▸ Actions to take
1 > Quote the page extract word for word, starting at "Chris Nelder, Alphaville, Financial" and ending with "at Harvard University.".
2 > Resume the page extract where it left off.

▸ Page extract
::::::::

Chris Nelder, Alphaville, Financial Times (UK)
This is a guest post from Chris Nelder, an energy expert who has spent a decade studying and writing about energy and related issues. He has written two books (Profit from the Peak and Investing in Renewable Energy) and hundreds of articles on energy and investing. He blogs at GetREALList.com and writes the Energy Futurist column for SmartPlanet.
[Regarding] a new report by Leonardo Maugeri, an executive with the Italian oil company ENI and a senior fellow at a BP-funded center at Harvard University.
Although Maugeri does not state explicitly what decline rates he is using, researchers Stephen Sorrell and Christophe McGlade derived an annual average decline rate from the data in his report of 1.6 percent, or about one-third the global decline rates estimated by IEA, CERA and others. After analyzing the IEA data, they found an aggregate global production-weighted decline rate of 4.1 percent per year. At that rate, they found that Maugeri’s forecast for 2020 would reach just 95.1 mbpd, not 110.6 mbpd—a gain of just 2 mbpd over today, not 17.6 mbpd.
We cannot independently evaluate Maugeri’s country-by-country forecasts without seeing the assumptions in his data model, but his summary expectations are optimistic in the extreme. For example, he sees production from Iraq expanding in the next eight years at rates that have never before been achieved, despite a great deal of uncertainty about the country’s stability, its ability to maintain security in the future, and its ability to attract Western oil partners with the knowledge and technology needed to exploit its resources. The failure of Iraq’s recent oil lease auctions do little to give one confidence that Maugeri’s extraordinary forecast can be realized.

::::::::

▸ Source excerpt
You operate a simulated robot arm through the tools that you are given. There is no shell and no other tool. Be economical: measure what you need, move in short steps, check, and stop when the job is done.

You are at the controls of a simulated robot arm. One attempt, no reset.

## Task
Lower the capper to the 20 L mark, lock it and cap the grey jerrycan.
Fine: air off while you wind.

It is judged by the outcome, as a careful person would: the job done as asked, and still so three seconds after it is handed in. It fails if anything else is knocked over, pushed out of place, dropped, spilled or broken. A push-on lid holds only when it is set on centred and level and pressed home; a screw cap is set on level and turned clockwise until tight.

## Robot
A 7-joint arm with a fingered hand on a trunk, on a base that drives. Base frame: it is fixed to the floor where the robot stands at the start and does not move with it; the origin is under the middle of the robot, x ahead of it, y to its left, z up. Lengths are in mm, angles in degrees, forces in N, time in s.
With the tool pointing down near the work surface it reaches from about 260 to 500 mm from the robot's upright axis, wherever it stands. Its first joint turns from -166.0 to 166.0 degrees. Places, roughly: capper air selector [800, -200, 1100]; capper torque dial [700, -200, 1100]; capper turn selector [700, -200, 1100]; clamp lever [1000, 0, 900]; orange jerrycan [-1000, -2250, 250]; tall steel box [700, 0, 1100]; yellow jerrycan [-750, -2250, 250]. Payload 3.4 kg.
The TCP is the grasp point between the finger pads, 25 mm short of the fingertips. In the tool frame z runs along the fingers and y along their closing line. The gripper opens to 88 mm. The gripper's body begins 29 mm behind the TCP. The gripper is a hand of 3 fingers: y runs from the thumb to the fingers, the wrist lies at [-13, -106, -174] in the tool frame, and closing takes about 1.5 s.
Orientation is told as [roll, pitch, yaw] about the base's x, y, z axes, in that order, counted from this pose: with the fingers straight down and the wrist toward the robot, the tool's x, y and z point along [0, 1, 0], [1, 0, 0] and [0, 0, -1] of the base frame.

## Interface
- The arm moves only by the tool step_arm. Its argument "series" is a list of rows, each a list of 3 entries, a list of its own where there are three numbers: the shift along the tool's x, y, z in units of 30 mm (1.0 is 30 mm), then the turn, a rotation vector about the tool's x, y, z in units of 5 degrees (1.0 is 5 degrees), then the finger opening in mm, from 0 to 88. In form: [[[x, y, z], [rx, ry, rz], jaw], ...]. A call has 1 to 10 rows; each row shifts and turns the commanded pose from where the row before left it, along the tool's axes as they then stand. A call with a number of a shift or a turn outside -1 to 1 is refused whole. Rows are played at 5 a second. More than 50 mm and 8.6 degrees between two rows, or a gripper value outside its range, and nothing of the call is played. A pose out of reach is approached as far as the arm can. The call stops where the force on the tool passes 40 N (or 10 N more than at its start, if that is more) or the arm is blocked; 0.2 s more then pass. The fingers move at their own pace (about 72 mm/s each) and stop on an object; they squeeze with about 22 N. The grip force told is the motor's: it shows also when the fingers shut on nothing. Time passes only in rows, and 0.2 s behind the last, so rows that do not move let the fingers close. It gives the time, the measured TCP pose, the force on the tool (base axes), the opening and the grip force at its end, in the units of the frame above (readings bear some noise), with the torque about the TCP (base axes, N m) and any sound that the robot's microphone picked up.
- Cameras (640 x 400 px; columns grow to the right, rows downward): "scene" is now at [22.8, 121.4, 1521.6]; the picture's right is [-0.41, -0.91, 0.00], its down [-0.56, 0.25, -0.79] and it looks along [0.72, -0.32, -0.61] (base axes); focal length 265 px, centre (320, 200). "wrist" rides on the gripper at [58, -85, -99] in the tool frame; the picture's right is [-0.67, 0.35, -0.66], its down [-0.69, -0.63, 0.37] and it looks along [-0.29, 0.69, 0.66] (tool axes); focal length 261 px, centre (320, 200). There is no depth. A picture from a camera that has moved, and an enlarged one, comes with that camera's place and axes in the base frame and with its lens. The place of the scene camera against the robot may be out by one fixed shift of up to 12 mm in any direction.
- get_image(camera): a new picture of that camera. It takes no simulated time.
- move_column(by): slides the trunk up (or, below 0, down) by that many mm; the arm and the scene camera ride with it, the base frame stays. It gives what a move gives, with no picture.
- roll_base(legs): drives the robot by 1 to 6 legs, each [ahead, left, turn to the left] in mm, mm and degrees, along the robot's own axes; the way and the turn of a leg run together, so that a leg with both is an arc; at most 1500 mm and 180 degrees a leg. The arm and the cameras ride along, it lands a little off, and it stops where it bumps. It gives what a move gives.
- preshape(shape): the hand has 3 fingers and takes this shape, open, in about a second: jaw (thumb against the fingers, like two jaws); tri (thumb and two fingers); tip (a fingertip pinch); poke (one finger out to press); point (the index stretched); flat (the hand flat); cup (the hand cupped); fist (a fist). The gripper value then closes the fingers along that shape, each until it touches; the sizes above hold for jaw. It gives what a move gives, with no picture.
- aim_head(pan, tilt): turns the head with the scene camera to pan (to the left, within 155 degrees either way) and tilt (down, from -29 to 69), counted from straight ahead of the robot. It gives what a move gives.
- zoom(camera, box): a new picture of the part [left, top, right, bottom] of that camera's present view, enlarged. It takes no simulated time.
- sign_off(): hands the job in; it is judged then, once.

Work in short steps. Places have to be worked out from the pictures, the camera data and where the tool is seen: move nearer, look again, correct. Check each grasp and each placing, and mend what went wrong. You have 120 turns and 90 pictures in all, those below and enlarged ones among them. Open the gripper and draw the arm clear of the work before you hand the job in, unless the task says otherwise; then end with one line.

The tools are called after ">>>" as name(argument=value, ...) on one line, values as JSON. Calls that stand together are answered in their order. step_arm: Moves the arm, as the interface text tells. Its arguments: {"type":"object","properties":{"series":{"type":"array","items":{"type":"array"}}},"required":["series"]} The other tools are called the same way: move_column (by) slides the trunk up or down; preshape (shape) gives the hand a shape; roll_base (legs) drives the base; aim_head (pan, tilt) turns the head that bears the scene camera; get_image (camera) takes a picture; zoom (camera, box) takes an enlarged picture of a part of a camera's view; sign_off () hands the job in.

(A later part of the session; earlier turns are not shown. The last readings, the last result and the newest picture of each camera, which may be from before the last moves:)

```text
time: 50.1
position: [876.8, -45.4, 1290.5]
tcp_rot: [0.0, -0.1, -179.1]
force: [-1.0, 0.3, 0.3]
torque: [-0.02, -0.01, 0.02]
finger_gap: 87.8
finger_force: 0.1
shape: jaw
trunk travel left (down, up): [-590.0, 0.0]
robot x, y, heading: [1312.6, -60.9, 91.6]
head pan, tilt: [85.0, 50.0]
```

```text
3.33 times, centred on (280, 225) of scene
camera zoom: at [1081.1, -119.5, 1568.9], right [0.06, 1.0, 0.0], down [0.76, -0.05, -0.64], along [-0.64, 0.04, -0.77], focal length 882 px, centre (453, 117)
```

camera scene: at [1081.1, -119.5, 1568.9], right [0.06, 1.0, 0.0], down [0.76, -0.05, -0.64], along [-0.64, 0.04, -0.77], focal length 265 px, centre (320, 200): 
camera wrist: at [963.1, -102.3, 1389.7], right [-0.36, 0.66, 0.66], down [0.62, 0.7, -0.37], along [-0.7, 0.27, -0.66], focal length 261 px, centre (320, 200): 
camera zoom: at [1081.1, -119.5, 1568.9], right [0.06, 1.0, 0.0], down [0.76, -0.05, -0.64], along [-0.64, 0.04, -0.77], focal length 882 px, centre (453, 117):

::::::::

▸ Outputs by task
1 >
Chris Nelder, Alphaville, Financial Times (UK)
This is a guest post from Chris Nelder, an energy expert who has spent a decade studying and writing about energy and related issues. He has written two books (Profit from the Peak and Investing in Renewable Energy) and hundreds of articles on energy and investing. He blogs at GetREALList.com and writes the Energy Futurist column for SmartPlanet.
[Regarding] a new report by Leonardo Maugeri, an executive with the Italian oil company ENI and a senior fellow at a BP-funded center at Harvard University.

2 >
More generally, his assertion that, of the countries with more than 1 mbpd of production capacity, only four will have reduced capacity by 2020 is impossible to square with the fact that production has been declining in more 50 of those countries since 2000.
Maugeri’s forecast does not mention a price ceiling at all, an obvious deficiency given the extreme volatility of oil prices over the past four years. We know that as prices approach $120 a barrel, demand shrinks, yet triple-digit prices are precisely what is required to bring much of the new supply Maugeri anticipates online.
To his credit, Maugeri acknowledges that his analysis “is subject to a significant margin of error, depending on several circumstances that extend beyond the risks in each project or country,” and he details numerous important caveats. And to the extent that he reveals the assumptions underpinning his forecast, his transparency is laudable. In the final analysis, however, it is insufficient. He fails to provide adequate justification that his assumptions, being widely divergent from most other industry estimates, are remotely realistic.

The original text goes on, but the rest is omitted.